The US embargo of trade with Cuba made life more financially difficult. Wages fell dramatically; the cost of basic items were beyond the reach of most Cubans; pork, cheese and beans were the monotonous diet of the people.
As the 'new Cuba' grew abroad, Castro succeeded in broadening education to encompass all students; likewise, he established a first-rate health system. Both were free and helped to modify the ugly image the revolution had developed as a state that imprisoned all dissenters, largely without trial.
Nonetheless, despite the conditions in Cuba, Castro provided four high schools for Jamaica built by Cuban workers and sent doctors and nurses to bolster Jamaica's failing health system. Jamaicans were impressed and pleased.
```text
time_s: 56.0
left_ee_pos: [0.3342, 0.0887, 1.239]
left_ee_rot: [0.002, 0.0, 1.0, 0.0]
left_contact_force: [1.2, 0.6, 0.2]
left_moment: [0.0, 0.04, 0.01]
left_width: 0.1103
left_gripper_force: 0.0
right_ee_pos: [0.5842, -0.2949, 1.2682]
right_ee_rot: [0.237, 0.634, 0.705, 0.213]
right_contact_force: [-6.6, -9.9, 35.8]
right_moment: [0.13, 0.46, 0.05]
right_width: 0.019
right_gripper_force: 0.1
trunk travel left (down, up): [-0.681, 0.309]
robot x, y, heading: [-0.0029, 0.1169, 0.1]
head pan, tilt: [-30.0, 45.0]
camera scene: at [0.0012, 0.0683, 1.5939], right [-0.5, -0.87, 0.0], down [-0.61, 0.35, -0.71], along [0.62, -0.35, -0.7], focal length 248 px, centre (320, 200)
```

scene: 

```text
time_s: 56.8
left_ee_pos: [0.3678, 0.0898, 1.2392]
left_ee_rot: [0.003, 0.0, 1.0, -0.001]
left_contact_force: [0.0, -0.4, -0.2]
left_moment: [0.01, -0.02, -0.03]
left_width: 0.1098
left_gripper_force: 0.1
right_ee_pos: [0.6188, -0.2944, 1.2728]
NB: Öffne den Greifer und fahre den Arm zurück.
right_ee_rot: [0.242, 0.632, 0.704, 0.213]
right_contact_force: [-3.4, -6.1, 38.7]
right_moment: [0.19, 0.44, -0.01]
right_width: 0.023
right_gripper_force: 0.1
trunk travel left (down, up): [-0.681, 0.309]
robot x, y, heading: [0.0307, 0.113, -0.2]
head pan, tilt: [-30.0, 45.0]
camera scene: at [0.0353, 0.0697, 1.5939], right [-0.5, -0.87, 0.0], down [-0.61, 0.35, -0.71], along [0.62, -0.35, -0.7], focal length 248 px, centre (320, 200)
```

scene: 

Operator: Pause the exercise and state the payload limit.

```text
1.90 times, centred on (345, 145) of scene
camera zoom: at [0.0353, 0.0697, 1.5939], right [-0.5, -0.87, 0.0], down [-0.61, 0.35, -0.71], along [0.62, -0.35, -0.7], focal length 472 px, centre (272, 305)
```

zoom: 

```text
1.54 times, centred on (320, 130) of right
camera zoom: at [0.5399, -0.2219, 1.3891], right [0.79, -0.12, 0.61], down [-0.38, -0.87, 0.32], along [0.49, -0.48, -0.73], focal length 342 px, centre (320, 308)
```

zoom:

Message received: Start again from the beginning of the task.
But they were also more and more displeased at the Cuban institutions of repression like the Home Guards and Pioneer Corps, which were established by its government for political control of the people.
The fear was that Manley, who had established himself as Castro's 'passero' with whom he would "walk to the mountain top", would try to replicate these political units of repression in Jamaica.
This was tried, as feared, but became limp and useless to the people who were paying less attention to Manley because of their preoccupation with the lack of food and other basic items, closed factories, higher costs and galloping unemployment.
Castro, though fighting greater travails, continued his revolution, which still thrived until he died at 90 years old, an unrelenting socialist revolutionary leader, arguably the last of his breed.
It is not for us to say his revolution was wrong. When there is no democratic system for change, revolution would be the only course, and he used it for good and evil purposes.
I was one of Castro's principal critics and adversaries in the region. I did not value him for his mind filled with false premises, but for the courage of his heart. His legacy is that history will never forget him.